Teraz, aby odpowiedzieć sobie na pytanie, co może nas doprowadzić do takich okoliczności, jak te cytowane we fragmencie powyżej, musimy sięgnąć po wcześniejsze wersety 5 rozdziału Przypowieści Salomona. Wyczytamy tam ostrzeżenie przed cudzołóstwem. Wydawałoby się, że grzech ten nie może nas doprowadzić do takiego stanu, a jednak Salomon ostrzega przed jego groźnymi konsekwencjami. Ja poruszam tylko te dotyczące mienia i finansów, bo to jest przedmiotem mojego bloga. Więc, jeśli ktoś ma pokusę wdania się w romans z zamężną kobietą czy żonatym mężczyzną, musi pamiętać o konsekwencjach, również tych dotyczących majątku, który po prostu można stracić.
Chcę jeszcze wspomnieć o 2 kwestiach.
Po pierwsze jest możliwe przeciwstawienie się takiej pokusie. Trzeba koniecznie powierzyć okoliczności, w których się znaleźliśmy Bogu i szukać pomocy u przyjaciół, którzy są bezkompromisowi w chodzeniu za Bogiem. Salomon pisze, żeby dalekim łukiem omijać sytuacje cudzołóstwa, bo one prowadzą do śmierci i zniszczenia.

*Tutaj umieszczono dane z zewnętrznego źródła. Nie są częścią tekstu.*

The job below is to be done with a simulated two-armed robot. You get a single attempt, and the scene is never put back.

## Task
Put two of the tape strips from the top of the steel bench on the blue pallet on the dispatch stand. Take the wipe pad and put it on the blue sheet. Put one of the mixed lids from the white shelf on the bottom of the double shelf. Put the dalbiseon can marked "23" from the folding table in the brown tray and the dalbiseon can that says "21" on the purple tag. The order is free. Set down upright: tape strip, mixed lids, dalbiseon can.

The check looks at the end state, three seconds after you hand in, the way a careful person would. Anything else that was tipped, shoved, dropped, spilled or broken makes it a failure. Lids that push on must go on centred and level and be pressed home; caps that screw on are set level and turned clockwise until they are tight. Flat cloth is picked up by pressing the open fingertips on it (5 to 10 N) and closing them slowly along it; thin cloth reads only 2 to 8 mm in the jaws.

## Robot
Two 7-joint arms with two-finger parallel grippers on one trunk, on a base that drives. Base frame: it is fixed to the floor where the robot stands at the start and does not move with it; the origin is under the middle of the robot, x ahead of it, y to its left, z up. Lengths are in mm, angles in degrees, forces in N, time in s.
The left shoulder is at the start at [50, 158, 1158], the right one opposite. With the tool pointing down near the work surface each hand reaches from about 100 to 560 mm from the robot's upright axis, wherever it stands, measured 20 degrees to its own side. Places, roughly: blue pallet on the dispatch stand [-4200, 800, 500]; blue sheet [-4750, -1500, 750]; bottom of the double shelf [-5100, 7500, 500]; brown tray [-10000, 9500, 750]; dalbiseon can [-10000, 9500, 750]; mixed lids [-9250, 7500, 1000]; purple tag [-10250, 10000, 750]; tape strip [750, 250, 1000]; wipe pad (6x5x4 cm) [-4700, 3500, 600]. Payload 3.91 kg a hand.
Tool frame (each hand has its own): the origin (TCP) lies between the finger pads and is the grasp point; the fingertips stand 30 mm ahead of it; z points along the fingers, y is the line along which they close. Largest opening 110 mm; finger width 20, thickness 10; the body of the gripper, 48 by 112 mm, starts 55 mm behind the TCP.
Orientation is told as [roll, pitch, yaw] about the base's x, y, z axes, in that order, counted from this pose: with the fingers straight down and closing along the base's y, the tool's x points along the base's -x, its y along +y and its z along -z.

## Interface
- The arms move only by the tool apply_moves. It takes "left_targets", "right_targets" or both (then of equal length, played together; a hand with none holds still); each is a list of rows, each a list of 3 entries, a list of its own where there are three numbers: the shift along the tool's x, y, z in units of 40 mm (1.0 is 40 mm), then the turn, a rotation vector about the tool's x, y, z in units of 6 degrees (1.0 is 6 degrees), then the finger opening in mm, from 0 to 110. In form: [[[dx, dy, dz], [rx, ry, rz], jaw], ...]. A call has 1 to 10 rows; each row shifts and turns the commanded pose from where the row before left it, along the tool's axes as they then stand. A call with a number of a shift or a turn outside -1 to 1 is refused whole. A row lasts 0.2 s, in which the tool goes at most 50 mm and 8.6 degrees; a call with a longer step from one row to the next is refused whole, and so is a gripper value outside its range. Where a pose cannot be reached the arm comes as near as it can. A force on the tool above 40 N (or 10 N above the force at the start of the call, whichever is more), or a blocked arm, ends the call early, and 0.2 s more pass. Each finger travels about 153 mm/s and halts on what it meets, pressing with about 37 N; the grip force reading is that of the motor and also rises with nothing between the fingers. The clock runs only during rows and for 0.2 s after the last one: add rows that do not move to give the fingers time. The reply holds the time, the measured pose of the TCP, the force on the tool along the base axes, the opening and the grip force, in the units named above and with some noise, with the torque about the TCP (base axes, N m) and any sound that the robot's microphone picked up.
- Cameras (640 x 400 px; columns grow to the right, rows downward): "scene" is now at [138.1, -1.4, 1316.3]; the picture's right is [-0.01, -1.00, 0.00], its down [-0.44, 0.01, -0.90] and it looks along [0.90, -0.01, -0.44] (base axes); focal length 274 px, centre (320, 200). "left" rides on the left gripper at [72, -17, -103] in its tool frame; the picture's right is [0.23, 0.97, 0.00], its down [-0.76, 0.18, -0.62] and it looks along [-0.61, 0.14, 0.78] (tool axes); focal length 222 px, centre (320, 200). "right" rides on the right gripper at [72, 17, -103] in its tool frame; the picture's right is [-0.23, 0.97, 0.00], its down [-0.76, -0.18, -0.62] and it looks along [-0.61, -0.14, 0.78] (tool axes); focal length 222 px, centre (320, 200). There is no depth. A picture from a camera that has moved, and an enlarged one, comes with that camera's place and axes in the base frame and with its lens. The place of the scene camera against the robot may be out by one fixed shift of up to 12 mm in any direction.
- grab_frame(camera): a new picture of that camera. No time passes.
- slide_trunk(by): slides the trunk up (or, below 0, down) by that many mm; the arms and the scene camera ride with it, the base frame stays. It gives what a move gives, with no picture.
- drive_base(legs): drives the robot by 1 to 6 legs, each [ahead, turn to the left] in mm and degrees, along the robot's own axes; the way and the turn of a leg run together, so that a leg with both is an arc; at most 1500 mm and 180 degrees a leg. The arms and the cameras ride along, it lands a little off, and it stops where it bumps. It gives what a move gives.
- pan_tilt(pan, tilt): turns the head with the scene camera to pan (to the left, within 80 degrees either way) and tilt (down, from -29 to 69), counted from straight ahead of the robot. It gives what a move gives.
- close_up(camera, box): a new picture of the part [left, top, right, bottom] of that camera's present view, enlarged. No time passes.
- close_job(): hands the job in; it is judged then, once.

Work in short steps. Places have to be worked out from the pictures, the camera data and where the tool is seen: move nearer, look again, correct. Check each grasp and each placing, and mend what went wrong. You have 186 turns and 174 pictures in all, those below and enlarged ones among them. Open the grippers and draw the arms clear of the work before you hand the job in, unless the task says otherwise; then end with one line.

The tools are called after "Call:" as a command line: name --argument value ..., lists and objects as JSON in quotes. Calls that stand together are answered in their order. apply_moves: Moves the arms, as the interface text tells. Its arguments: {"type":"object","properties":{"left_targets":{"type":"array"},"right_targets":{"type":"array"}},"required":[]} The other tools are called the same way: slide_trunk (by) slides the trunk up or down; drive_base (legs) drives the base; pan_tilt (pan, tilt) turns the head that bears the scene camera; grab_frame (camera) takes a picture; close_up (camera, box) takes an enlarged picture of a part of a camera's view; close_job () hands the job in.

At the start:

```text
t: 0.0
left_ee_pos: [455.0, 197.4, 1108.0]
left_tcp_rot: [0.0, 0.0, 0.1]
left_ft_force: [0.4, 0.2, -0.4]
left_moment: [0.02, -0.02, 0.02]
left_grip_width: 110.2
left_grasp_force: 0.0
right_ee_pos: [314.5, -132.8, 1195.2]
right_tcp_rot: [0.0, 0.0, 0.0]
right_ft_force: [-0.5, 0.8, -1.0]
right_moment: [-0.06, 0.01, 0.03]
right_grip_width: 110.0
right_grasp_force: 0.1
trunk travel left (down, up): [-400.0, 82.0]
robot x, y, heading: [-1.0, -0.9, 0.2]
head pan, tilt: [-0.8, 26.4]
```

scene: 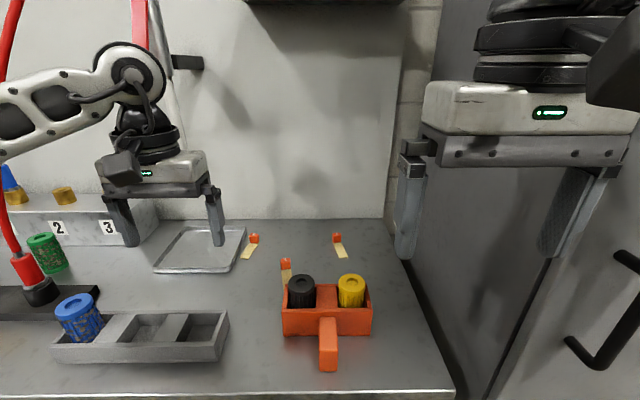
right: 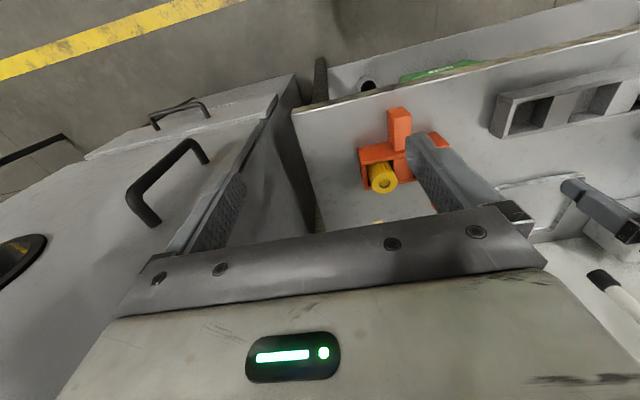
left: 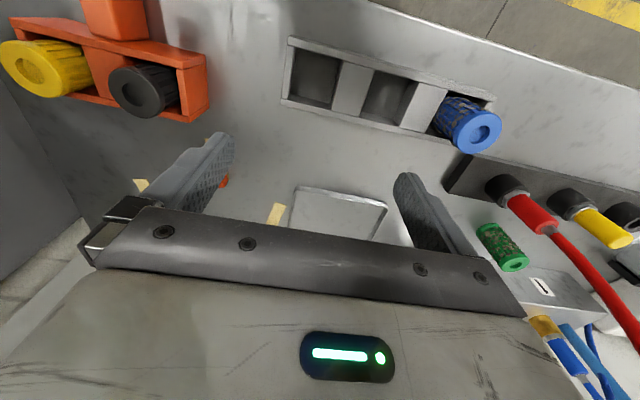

Po drugie, jeśli ktoś już dopuścił do takiej sytuacji w swoim życiu, to musi pamiętać, że jest przebaczenie w Jezusie Chrystusie. Czy pamiętamy historię cudzołożnicy, którą chciano ukamienować? Co zrobił Jezus? On tylko powiedział, że kto jest bez grzechu niech pierwszy rzuci w nią kamieniem. I co się stało? Tłum się rozszedł. A Jezus powiedział do tej kobiety: „Idź i nie grzesz więcej”. Ta historia pokazuje nam cudowny obraz Jezusa, który jest pełen miłości, wyrozumiałości, miłosierdzia, odnowienia i przebaczenia. Jeżeli Jezus nam wybacza, to również powinniśmy przebaczyć sami sobie, przyjąć Boże uzdrowienie, nie grzeszyć więcej i zacząć wszystko od nowa.
Reasumując warto chodzić w czystości małżeńskiej, bo to m.in sprawi, że nasz majątek zostanie zachowany i my sami, a nie obcy ludzie, będziemy korzystać z ciężko przez nas zarobionych pieniędzy.